**Required work**
List all lines of the data that include the string "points".

**Stored data**
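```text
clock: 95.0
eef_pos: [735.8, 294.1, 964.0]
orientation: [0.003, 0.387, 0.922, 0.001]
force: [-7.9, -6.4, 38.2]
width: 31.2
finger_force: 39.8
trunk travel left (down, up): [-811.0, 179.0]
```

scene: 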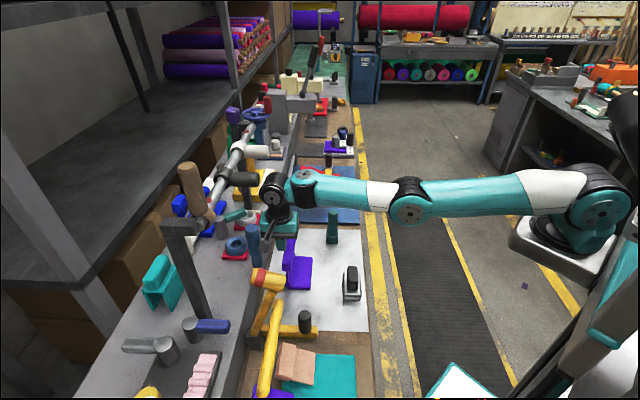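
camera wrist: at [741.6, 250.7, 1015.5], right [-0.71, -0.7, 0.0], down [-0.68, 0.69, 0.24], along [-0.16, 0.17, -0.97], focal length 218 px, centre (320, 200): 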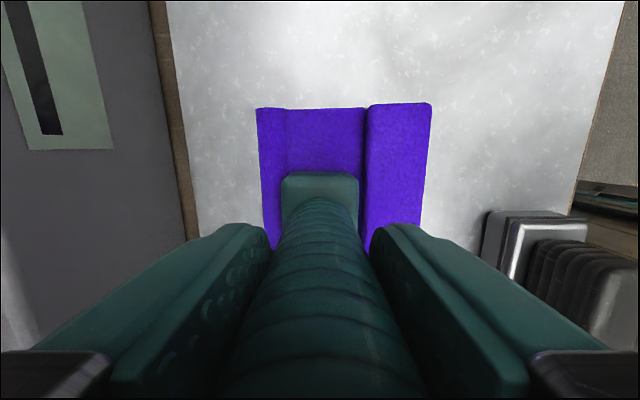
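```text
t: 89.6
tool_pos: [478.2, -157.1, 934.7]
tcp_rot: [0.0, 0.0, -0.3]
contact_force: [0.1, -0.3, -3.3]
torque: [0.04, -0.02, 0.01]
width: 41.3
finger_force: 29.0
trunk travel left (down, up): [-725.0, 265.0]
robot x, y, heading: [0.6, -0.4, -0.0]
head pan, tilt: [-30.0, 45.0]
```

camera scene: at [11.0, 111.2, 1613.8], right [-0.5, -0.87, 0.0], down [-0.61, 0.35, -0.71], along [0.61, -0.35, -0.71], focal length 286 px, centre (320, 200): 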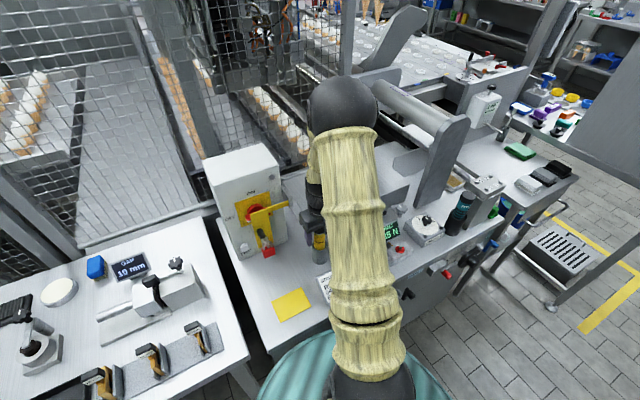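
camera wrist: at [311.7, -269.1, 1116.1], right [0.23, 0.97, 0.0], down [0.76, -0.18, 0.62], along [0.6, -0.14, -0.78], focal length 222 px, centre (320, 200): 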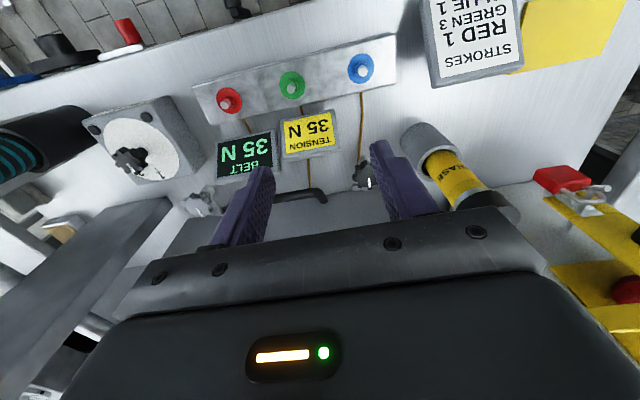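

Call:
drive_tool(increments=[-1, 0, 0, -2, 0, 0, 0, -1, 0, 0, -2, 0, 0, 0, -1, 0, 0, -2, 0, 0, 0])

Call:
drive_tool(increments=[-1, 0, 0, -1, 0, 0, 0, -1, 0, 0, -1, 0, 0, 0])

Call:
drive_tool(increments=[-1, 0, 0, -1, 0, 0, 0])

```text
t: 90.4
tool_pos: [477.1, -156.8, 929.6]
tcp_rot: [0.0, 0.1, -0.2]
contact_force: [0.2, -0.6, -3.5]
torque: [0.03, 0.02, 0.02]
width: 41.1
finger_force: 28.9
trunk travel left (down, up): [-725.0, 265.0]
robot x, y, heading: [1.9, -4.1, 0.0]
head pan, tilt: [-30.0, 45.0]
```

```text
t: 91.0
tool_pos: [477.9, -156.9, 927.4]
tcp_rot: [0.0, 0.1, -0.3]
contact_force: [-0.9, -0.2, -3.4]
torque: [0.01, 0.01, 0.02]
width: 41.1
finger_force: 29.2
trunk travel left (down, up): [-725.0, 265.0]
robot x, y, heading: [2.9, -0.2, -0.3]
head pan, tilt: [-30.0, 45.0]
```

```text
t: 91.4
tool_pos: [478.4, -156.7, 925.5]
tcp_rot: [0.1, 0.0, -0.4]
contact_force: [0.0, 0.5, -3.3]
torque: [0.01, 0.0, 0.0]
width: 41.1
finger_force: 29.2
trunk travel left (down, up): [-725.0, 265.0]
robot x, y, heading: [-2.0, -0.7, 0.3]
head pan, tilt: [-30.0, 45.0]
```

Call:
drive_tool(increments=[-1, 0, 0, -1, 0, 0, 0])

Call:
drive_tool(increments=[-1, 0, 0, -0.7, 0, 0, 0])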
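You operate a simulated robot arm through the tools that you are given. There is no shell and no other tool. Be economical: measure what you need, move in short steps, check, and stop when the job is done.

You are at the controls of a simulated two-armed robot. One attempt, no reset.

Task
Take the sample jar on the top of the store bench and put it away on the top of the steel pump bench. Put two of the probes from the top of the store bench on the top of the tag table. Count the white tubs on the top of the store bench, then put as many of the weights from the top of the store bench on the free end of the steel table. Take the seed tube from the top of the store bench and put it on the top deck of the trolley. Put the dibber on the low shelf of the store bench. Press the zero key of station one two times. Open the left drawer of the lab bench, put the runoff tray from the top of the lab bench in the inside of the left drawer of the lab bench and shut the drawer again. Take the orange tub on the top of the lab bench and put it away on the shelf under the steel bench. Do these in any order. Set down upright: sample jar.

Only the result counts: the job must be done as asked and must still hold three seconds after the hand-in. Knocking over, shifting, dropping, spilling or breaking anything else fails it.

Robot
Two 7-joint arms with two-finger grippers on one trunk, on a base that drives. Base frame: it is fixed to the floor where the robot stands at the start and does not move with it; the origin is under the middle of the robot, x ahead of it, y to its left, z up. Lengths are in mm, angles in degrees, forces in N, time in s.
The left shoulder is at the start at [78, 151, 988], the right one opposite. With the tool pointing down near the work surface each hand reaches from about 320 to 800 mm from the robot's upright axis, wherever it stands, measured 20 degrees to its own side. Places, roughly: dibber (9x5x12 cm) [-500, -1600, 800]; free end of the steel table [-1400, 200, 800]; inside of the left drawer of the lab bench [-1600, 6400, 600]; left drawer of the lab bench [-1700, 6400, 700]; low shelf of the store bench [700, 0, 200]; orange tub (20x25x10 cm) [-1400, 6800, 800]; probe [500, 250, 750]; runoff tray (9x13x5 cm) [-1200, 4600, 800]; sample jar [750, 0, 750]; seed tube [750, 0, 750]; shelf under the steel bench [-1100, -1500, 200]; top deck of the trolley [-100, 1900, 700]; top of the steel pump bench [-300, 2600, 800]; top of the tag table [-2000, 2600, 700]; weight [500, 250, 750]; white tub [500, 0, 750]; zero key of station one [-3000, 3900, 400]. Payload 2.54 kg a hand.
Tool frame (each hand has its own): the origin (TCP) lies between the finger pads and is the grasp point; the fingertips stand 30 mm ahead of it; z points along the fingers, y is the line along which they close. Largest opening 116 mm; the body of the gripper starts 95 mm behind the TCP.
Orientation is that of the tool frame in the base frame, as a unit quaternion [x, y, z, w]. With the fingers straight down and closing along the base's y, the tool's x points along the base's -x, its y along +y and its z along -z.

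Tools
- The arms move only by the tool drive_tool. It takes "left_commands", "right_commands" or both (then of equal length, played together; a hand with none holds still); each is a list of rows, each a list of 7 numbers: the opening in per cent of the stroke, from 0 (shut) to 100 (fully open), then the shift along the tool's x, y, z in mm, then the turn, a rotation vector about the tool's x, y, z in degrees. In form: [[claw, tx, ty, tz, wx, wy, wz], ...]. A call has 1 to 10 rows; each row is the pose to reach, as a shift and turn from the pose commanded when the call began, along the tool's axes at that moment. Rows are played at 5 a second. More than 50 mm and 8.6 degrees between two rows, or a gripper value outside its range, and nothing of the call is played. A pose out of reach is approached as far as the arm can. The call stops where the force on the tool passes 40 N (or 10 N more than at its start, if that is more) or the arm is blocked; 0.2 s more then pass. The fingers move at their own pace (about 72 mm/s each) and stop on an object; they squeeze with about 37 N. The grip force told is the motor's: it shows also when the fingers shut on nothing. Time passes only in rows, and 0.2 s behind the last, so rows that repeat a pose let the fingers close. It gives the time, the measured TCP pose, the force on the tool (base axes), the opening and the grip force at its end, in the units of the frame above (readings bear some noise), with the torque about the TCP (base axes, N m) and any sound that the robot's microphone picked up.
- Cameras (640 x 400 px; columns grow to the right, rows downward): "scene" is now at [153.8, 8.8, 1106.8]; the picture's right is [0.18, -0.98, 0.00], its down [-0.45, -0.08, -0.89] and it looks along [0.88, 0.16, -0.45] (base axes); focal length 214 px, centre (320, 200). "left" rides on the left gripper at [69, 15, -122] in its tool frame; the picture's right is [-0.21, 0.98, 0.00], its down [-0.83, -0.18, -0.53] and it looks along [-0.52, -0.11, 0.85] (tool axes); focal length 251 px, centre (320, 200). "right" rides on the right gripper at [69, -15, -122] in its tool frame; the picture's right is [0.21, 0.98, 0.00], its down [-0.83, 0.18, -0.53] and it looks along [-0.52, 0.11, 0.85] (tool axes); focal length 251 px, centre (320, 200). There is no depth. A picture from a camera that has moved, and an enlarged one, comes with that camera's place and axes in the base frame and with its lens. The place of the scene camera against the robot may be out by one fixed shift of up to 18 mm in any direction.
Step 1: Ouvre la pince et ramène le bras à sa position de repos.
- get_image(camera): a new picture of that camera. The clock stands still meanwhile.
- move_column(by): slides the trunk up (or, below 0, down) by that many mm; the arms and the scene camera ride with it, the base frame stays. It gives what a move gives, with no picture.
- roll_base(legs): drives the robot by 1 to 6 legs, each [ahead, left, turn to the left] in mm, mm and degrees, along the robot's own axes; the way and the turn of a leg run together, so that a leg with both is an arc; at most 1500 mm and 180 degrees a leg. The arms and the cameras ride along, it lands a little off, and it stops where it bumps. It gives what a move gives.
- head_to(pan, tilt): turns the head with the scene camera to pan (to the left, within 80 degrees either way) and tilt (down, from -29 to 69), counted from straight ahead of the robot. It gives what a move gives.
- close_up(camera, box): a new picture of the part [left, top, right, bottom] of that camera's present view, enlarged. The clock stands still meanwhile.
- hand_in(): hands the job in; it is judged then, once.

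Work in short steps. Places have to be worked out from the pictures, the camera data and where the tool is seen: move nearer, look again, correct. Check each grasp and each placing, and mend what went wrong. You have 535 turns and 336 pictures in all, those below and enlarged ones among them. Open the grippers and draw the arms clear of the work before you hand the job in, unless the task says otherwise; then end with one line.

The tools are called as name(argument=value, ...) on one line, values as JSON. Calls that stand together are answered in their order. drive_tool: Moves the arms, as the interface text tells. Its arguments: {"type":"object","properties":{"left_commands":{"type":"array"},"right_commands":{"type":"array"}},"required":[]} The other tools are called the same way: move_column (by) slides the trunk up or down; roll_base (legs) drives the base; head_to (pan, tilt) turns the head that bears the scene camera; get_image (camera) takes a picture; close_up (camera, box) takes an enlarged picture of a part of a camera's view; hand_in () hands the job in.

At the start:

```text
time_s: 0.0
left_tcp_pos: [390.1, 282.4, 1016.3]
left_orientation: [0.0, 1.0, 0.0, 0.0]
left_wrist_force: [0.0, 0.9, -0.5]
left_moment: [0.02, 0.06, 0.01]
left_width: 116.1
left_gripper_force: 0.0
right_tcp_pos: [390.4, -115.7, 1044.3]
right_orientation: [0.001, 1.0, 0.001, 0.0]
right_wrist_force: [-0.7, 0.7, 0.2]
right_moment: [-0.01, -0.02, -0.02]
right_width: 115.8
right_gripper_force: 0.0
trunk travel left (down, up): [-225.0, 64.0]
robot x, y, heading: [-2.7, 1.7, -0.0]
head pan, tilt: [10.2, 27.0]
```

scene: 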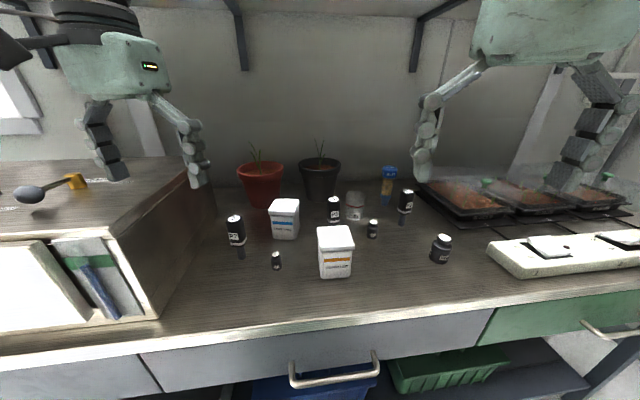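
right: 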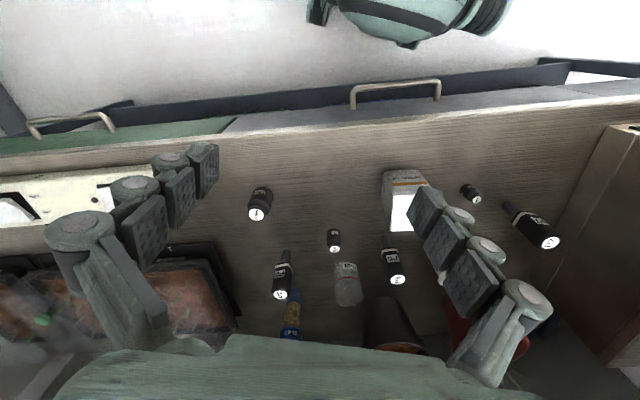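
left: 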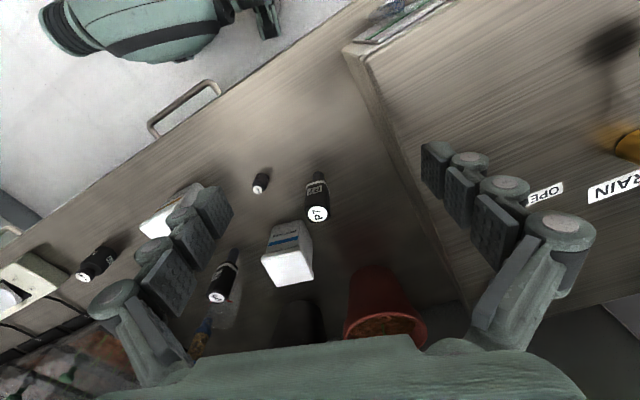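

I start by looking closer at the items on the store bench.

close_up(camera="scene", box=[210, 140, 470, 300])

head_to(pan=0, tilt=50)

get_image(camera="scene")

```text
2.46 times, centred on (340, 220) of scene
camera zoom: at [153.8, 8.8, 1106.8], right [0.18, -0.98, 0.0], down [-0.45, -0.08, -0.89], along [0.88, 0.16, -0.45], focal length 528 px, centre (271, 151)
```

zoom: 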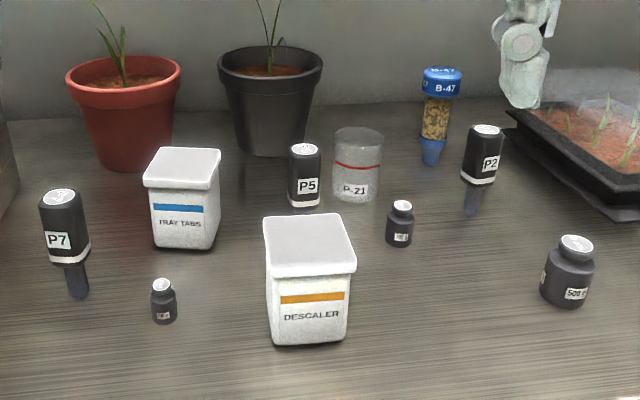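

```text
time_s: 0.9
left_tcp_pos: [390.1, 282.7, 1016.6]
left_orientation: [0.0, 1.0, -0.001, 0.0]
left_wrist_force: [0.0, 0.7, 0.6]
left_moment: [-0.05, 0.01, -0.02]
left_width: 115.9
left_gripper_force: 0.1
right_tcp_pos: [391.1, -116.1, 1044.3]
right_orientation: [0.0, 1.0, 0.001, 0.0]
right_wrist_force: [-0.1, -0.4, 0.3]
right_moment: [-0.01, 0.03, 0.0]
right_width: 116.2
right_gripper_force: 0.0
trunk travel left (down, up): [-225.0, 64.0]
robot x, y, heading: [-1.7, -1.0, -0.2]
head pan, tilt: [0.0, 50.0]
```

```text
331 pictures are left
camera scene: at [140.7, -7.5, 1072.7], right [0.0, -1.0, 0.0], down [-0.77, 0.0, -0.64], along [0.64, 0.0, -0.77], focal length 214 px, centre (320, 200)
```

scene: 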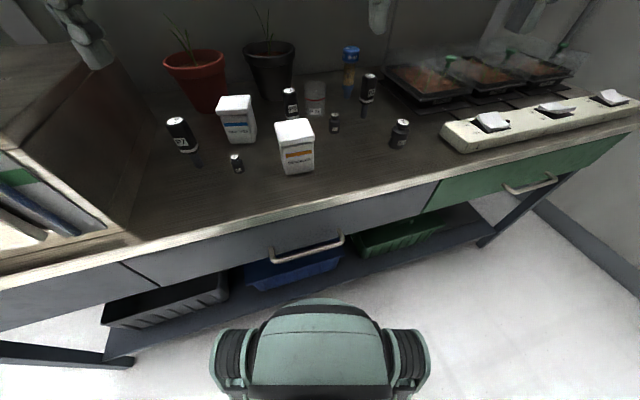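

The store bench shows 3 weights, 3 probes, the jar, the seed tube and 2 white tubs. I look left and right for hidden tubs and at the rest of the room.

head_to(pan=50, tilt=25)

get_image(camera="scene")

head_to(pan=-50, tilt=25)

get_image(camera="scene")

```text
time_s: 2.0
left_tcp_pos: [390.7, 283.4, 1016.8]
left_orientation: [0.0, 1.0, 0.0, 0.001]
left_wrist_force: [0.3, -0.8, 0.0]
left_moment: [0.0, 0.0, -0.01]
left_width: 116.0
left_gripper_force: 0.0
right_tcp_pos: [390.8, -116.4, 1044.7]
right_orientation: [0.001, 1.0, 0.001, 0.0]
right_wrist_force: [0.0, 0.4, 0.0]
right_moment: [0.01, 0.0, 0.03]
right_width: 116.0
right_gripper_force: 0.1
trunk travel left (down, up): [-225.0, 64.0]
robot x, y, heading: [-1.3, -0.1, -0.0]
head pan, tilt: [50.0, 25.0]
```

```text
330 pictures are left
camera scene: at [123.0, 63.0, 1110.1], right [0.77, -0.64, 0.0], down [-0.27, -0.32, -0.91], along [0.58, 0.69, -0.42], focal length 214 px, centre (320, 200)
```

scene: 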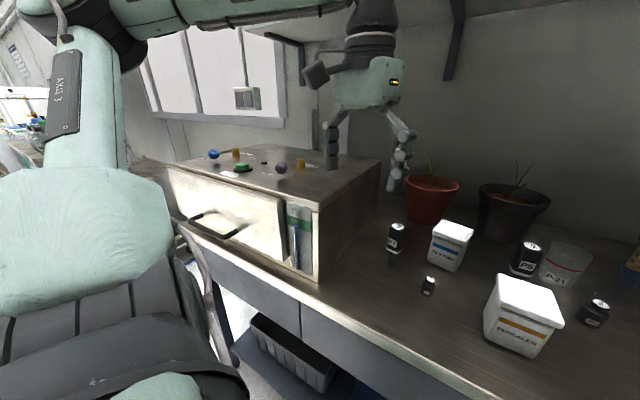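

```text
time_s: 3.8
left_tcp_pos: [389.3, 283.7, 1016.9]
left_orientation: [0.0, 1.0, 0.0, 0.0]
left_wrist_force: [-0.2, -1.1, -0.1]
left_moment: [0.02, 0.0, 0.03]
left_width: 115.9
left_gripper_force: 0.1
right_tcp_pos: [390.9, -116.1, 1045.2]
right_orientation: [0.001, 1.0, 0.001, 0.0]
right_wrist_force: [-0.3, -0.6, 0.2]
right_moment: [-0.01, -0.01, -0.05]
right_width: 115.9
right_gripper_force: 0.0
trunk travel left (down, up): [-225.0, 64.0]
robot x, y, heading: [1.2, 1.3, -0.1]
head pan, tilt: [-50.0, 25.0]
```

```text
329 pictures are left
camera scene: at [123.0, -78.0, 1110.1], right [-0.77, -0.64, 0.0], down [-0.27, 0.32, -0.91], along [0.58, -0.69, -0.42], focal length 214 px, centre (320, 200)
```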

**Response to the exercise**
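Tool frame (each hand has its own): the origin (TCP) lies between the finger pads and is the grasp point; the fingertips stand 30 mm ahead of it; z points along the fingers, y is the line along which they close. Largest opening 116 mm; the body of the gripper starts 95 mm behind the TCP.
Orientation is that of the tool frame in the base frame, as a unit quaternion [x, y, z, w]. With the fingers straight down and closing along the base's y, the tool's x points along the base's -x, its y along +y and its z along -z.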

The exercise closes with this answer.